Your task is to quote the material that follows, in full and exactly.

━━━━━━━━━━

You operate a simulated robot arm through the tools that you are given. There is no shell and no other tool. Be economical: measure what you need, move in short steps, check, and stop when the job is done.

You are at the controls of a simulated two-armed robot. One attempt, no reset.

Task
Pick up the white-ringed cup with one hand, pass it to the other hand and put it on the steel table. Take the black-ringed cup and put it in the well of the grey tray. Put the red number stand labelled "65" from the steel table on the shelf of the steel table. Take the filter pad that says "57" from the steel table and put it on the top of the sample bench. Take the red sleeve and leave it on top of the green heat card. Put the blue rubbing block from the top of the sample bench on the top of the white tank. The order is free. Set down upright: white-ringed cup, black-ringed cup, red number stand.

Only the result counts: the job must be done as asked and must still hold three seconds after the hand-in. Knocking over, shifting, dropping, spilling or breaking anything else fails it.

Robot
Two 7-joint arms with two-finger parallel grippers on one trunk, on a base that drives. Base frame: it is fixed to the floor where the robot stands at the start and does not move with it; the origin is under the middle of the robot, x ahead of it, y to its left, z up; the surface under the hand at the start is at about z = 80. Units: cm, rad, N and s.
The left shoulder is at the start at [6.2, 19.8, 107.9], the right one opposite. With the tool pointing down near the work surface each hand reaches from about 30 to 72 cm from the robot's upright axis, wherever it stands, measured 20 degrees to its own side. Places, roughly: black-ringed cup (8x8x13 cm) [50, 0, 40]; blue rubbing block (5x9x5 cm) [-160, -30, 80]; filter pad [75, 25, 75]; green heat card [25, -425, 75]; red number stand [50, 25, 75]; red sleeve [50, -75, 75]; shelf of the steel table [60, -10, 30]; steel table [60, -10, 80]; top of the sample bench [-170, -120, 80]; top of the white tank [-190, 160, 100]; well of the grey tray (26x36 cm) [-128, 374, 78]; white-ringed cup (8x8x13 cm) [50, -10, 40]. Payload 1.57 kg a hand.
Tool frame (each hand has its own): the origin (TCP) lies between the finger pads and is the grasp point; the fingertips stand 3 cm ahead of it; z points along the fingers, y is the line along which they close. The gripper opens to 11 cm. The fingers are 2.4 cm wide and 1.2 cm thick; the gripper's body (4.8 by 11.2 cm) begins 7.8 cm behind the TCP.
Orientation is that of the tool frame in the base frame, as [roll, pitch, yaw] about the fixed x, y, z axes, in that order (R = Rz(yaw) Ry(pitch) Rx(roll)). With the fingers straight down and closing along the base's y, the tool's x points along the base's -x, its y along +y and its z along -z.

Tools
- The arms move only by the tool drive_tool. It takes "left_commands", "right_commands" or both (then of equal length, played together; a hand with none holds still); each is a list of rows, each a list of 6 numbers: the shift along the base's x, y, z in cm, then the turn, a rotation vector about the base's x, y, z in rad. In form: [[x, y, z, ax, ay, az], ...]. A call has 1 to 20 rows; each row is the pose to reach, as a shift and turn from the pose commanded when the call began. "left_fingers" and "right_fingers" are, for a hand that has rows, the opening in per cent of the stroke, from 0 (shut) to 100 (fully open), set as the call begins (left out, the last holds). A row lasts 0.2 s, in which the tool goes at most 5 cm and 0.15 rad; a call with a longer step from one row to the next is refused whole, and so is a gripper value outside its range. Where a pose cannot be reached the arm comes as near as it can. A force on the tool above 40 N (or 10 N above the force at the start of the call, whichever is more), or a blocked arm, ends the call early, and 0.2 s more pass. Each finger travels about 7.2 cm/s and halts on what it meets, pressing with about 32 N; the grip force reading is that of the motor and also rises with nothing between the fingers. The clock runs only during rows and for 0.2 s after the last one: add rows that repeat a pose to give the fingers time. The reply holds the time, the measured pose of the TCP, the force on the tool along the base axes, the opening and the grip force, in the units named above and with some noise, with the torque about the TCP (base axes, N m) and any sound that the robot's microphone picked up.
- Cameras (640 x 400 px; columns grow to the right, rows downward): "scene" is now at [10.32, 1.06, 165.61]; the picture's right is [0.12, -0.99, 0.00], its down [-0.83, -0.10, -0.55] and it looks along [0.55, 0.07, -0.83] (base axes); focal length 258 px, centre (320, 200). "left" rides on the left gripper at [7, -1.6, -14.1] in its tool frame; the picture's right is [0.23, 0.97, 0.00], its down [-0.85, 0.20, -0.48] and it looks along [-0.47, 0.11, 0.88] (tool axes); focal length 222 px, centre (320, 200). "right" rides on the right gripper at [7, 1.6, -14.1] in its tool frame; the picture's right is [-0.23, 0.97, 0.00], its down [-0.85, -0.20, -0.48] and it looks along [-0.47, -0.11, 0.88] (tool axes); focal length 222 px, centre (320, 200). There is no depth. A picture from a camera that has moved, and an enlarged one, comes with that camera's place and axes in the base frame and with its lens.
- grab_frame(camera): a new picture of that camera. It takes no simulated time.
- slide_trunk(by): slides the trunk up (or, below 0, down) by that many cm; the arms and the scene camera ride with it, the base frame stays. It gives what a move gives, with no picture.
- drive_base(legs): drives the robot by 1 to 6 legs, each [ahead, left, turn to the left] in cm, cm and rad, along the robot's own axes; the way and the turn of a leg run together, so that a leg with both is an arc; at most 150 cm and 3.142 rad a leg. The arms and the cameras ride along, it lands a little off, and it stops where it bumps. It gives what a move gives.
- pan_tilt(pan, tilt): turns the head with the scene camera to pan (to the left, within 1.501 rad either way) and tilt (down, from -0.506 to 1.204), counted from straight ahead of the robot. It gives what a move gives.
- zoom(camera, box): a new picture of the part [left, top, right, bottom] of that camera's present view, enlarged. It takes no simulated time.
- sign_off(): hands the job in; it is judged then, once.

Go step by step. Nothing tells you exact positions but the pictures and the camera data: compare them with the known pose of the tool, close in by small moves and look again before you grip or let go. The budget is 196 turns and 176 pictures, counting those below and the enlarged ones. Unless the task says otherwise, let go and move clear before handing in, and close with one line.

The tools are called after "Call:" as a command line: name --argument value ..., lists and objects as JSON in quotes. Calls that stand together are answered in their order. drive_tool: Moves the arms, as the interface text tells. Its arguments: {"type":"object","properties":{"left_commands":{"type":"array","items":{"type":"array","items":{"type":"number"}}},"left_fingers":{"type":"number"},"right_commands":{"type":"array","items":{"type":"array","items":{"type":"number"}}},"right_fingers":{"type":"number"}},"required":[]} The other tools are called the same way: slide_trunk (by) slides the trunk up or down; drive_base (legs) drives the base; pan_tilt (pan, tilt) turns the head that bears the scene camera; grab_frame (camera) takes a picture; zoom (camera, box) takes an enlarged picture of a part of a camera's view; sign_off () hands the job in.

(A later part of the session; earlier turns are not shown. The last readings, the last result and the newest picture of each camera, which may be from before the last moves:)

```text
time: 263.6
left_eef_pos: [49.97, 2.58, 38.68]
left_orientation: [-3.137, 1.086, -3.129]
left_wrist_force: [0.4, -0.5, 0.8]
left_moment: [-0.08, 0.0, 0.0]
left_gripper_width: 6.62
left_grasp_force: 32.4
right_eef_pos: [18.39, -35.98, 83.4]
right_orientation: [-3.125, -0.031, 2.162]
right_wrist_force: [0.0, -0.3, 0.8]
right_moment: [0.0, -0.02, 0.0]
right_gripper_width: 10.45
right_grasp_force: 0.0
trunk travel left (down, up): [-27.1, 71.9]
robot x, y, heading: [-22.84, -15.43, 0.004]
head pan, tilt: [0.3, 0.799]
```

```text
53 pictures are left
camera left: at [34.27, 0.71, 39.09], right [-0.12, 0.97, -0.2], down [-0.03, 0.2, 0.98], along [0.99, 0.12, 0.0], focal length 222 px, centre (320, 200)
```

━━━━━━━━━━

— Answer to this task —
You operate a simulated robot arm through the tools that you are given. There is no shell and no other tool. Be economical: measure what you need, move in short steps, check, and stop when the job is done.

You are at the controls of a simulated two-armed robot. One attempt, no reset.

Task
Pick up the white-ringed cup with one hand, pass it to the other hand and put it on the steel table. Take the black-ringed cup and put it in the well of the grey tray. Put the red number stand labelled "65" from the steel table on the shelf of the steel table. Take the filter pad that says "57" from the steel table and put it on the top of the sample bench. Take the red sleeve and leave it on top of the green heat card. Put the blue rubbing block from the top of the sample bench on the top of the white tank. The order is free. Set down upright: white-ringed cup, black-ringed cup, red number stand.

Only the result counts: the job must be done as asked and must still hold three seconds after the hand-in. Knocking over, shifting, dropping, spilling or breaking anything else fails it.

Robot
Two 7-joint arms with two-finger parallel grippers on one trunk, on a base that drives. Base frame: it is fixed to the floor where the robot stands at the start and does not move with it; the origin is under the middle of the robot, x ahead of it, y to its left, z up; the surface under the hand at the start is at about z = 80. Units: cm, rad, N and s.
The left shoulder is at the start at [6.2, 19.8, 107.9], the right one opposite. With the tool pointing down near the work surface each hand reaches from about 30 to 72 cm from the robot's upright axis, wherever it stands, measured 20 degrees to its own side. Places, roughly: black-ringed cup (8x8x13 cm) [50, 0, 40]; blue rubbing block (5x9x5 cm) [-160, -30, 80]; filter pad [75, 25, 75]; green heat card [25, -425, 75]; red number stand [50, 25, 75]; red sleeve [50, -75, 75]; shelf of the steel table [60, -10, 30]; steel table [60, -10, 80]; top of the sample bench [-170, -120, 80]; top of the white tank [-190, 160, 100]; well of the grey tray (26x36 cm) [-128, 374, 78]; white-ringed cup (8x8x13 cm) [50, -10, 40]. Payload 1.57 kg a hand.
Tool frame (each hand has its own): the origin (TCP) lies between the finger pads and is the grasp point; the fingertips stand 3 cm ahead of it; z points along the fingers, y is the line along which they close. The gripper opens to 11 cm. The fingers are 2.4 cm wide and 1.2 cm thick; the gripper's body (4.8 by 11.2 cm) begins 7.8 cm behind the TCP.
Orientation is that of the tool frame in the base frame, as [roll, pitch, yaw] about the fixed x, y, z axes, in that order (R = Rz(yaw) Ry(pitch) Rx(roll)). With the fingers straight down and closing along the base's y, the tool's x points along the base's -x, its y along +y and its z along -z.

Tools
- The arms move only by the tool drive_tool. It takes "left_commands", "right_commands" or both (then of equal length, played together; a hand with none holds still); each is a list of rows, each a list of 6 numbers: the shift along the base's x, y, z in cm, then the turn, a rotation vector about the base's x, y, z in rad. In form: [[x, y, z, ax, ay, az], ...]. A call has 1 to 20 rows; each row is the pose to reach, as a shift and turn from the pose commanded when the call began. "left_fingers" and "right_fingers" are, for a hand that has rows, the opening in per cent of the stroke, from 0 (shut) to 100 (fully open), set as the call begins (left out, the last holds). A row lasts 0.2 s, in which the tool goes at most 5 cm and 0.15 rad; a call with a longer step from one row to the next is refused whole, and so is a gripper value outside its range. Where a pose cannot be reached the arm comes as near as it can. A force on the tool above 40 N (or 10 N above the force at the start of the call, whichever is more), or a blocked arm, ends the call early, and 0.2 s more pass. Each finger travels about 7.2 cm/s and halts on what it meets, pressing with about 32 N; the grip force reading is that of the motor and also rises with nothing between the fingers. The clock runs only during rows and for 0.2 s after the last one: add rows that repeat a pose to give the fingers time. The reply holds the time, the measured pose of the TCP, the force on the tool along the base axes, the opening and the grip force, in the units named above and with some noise, with the torque about the TCP (base axes, N m) and any sound that the robot's microphone picked up.
- Cameras (640 x 400 px; columns grow to the right, rows downward): "scene" is now at [10.32, 1.06, 165.61]; the picture's right is [0.12, -0.99, 0.00], its down [-0.83, -0.10, -0.55] and it looks along [0.55, 0.07, -0.83] (base axes); focal length 258 px, centre (320, 200). "left" rides on the left gripper at [7, -1.6, -14.1] in its tool frame; the picture's right is [0.23, 0.97, 0.00], its down [-0.85, 0.20, -0.48] and it looks along [-0.47, 0.11, 0.88] (tool axes); focal length 222 px, centre (320, 200). "right" rides on the right gripper at [7, 1.6, -14.1] in its tool frame; the picture's right is [-0.23, 0.97, 0.00], its down [-0.85, -0.20, -0.48] and it looks along [-0.47, -0.11, 0.88] (tool axes); focal length 222 px, centre (320, 200). There is no depth. A picture from a camera that has moved, and an enlarged one, comes with that camera's place and axes in the base frame and with its lens.
- grab_frame(camera): a new picture of that camera. It takes no simulated time.
- slide_trunk(by): slides the trunk up (or, below 0, down) by that many cm; the arms and the scene camera ride with it, the base frame stays. It gives what a move gives, with no picture.
- drive_base(legs): drives the robot by 1 to 6 legs, each [ahead, left, turn to the left] in cm, cm and rad, along the robot's own axes; the way and the turn of a leg run together, so that a leg with both is an arc; at most 150 cm and 3.142 rad a leg. The arms and the cameras ride along, it lands a little off, and it stops where it bumps. It gives what a move gives.
- pan_tilt(pan, tilt): turns the head with the scene camera to pan (to the left, within 1.501 rad either way) and tilt (down, from -0.506 to 1.204), counted from straight ahead of the robot. It gives what a move gives.
- zoom(camera, box): a new picture of the part [left, top, right, bottom] of that camera's present view, enlarged. It takes no simulated time.
- sign_off(): hands the job in; it is judged then, once.

Go step by step. Nothing tells you exact positions but the pictures and the camera data: compare them with the known pose of the tool, close in by small moves and look again before you grip or let go. The budget is 196 turns and 176 pictures, counting those below and the enlarged ones. Unless the task says otherwise, let go and move clear before handing in, and close with one line.

The tools are called after "Call:" as a command line: name --argument value ..., lists and objects as JSON in quotes. Calls that stand together are answered in their order. drive_tool: Moves the arms, as the interface text tells. Its arguments: {"type":"object","properties":{"left_commands":{"type":"array","items":{"type":"array","items":{"type":"number"}}},"left_fingers":{"type":"number"},"right_commands":{"type":"array","items":{"type":"array","items":{"type":"number"}}},"right_fingers":{"type":"number"}},"required":[]} The other tools are called the same way: slide_trunk (by) slides the trunk up or down; drive_base (legs) drives the base; pan_tilt (pan, tilt) turns the head that bears the scene camera; grab_frame (camera) takes a picture; zoom (camera, box) takes an enlarged picture of a part of a camera's view; sign_off () hands the job in.

(A later part of the session; earlier turns are not shown. The last readings, the last result and the newest picture of each camera, which may be from before the last moves:)

```text
time: 263.6
left_eef_pos: [49.97, 2.58, 38.68]
left_orientation: [-3.137, 1.086, -3.129]
left_wrist_force: [0.4, -0.5, 0.8]
left_moment: [-0.08, 0.0, 0.0]
left_gripper_width: 6.62
left_grasp_force: 32.4
right_eef_pos: [18.39, -35.98, 83.4]
right_orientation: [-3.125, -0.031, 2.162]
right_wrist_force: [0.0, -0.3, 0.8]
right_moment: [0.0, -0.02, 0.0]
right_gripper_width: 10.45
right_grasp_force: 0.0
trunk travel left (down, up): [-27.1, 71.9]
robot x, y, heading: [-22.84, -15.43, 0.004]
head pan, tilt: [0.3, 0.799]
```

```text
53 pictures are left
camera left: at [34.27, 0.71, 39.09], right [-0.12, 0.97, -0.2], down [-0.03, 0.2, 0.98], along [0.99, 0.12, 0.0], focal length 222 px, centre (320, 200)
```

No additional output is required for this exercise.